MGN was supportive of the Reffett scheme and thought he did a decent job. His style was always attacking and at his previous gigs his defenses were known for their takeaways and aggression when they were good, and their allowing big plays when they were bad.

Clint Bowen had coordinated some Kansas defense to something like a decent job. Here at MGN, we didn’t see anything outstanding but expected that he must have impressed Littrell in the interview and, having worked under sometime NT advisor Mark Mangino, he impressed Littrell enough that he was hired.

MGN has always believed — and this is supported by some well-known coaching blogs and the like — that it does not matter so much what kind of front you usually start out in, as you are always reacting to the offense and trying to stop them. Defenses need to be versatile and well-prepared. That North Texas’ defense last season looked unprepared and well, inflexible, is evidence that the coaching was poor.

The teaching part is interesting, considering the published version of how the most successful coach in the game hires the next assistant. It includes a marathon session of chalk-talk with the staff, where the prospective coach teaches a concept the way he would teach the players, vetting by various staff, impressions from his wife and recommendations from former coaches, according to the Athletic.

I have not seen much — or heard much — about the process by which Littrell is vetting coaches. To put it bluntly, it is likely because nobody is particularly interested enough to write about it.

The whole endeavor of being a head coach reminds me of the Peter Principle. I work as a software developer and I have seen plenty of great developers crash and burn when given a manager-adjacent role. The failures just do not have the requisite skills to manage a team, or project even though they were superior performers when it came to doing software development.

Seth Littrell was a really good offensive coordinator. He has shown that his offenses can do amazing things this past season as he coordinated the offense and called the plays. It is possible that he simply does not have the skills to evaluate coaching talent to work under him. It could also be true that Littrell just hit a bad run in an otherwise solid run of evaluating coaching talent. Graham Harrell is reportedly interviewing for the open Boise State post. A handful of former NT staff were poached by other programs — Filani, Choice, Davis for example.

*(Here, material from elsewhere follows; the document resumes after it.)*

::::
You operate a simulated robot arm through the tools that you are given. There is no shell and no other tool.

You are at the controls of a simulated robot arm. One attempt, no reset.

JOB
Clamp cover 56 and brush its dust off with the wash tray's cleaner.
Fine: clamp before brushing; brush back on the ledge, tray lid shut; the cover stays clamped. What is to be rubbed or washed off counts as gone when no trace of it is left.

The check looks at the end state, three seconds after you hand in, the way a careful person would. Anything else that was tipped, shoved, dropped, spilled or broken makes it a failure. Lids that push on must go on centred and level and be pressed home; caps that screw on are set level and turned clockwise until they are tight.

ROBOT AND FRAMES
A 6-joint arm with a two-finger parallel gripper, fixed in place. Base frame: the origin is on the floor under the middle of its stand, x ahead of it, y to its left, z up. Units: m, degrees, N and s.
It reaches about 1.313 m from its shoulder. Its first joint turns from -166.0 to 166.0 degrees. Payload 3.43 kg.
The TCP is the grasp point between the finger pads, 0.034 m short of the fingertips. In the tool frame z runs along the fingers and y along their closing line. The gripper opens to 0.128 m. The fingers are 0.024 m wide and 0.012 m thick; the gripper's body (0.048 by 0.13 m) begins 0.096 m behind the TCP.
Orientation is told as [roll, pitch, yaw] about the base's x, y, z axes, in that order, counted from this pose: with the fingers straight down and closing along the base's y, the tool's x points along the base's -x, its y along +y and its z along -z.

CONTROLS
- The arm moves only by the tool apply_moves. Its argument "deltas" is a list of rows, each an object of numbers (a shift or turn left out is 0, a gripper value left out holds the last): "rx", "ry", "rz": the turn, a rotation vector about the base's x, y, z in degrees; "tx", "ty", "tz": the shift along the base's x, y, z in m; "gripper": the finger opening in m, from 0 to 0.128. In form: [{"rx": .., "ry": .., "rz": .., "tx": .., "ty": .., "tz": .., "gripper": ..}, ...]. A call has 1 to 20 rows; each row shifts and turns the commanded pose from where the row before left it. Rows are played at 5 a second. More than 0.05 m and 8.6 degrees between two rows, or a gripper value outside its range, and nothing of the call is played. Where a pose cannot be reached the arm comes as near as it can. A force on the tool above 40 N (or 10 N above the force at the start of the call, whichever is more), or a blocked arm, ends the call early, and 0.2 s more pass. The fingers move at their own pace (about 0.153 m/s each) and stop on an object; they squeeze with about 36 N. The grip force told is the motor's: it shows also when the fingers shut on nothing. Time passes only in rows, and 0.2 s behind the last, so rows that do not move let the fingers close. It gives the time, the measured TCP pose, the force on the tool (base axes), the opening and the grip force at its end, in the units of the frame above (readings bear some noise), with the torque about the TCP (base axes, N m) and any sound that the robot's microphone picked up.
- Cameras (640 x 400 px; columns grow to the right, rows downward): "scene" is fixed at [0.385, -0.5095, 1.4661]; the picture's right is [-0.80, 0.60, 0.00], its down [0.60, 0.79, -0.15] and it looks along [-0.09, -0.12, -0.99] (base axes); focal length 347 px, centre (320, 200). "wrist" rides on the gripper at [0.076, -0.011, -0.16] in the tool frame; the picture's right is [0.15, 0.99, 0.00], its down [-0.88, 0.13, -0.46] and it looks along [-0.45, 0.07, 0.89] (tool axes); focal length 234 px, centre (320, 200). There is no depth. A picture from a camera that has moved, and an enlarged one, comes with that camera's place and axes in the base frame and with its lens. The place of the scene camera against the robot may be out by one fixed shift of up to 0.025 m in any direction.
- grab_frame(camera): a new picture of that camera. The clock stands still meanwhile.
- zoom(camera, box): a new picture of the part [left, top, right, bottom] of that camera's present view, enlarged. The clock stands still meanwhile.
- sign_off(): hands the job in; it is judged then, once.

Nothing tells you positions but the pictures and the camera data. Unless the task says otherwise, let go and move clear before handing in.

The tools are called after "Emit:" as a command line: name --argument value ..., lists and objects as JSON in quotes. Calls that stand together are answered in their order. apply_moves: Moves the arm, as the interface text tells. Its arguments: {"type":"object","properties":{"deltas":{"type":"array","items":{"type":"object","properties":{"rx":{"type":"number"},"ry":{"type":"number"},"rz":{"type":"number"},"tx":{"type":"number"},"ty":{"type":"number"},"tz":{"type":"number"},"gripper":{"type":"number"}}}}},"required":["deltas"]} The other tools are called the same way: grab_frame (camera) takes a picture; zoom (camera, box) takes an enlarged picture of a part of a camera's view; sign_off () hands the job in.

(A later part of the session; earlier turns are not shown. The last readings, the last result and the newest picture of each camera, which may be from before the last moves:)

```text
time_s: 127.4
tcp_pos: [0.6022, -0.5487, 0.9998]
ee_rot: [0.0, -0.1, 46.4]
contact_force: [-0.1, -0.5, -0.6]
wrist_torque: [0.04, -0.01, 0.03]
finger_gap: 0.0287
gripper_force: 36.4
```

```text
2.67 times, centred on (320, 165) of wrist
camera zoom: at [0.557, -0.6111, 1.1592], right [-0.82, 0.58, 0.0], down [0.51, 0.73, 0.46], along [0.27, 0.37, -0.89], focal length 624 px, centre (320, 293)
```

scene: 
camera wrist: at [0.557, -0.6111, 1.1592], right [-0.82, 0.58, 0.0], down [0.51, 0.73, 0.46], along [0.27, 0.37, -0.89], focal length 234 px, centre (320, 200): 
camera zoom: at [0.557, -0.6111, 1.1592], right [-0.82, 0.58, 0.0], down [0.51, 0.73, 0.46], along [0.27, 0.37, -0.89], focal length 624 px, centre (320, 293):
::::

We all are allowed to make mistakes.

There is only so much slack allowed any coach in this game. College football is big business even in CUSA and impatience is not just an Austin concern, it happens in Huntington, WV and Denton, Texas as well. Seth Littrell simply cannot survive another terrible defensive performance even though he has recruited well and put up big numbers on offense.

Just win, baby.

The rumors tell me that he has a hire close to signing on the line which is dotted. It is a good one. He ran a 3-3-5 scheme and that is fine as long as you get the buy-in, and teach it and everything I said above. He had an All-American. He comes highly recommended.

Hopefully it all works out because it is great that you won in 2017, but the calendar says 2021, boss. What have you done for me lately?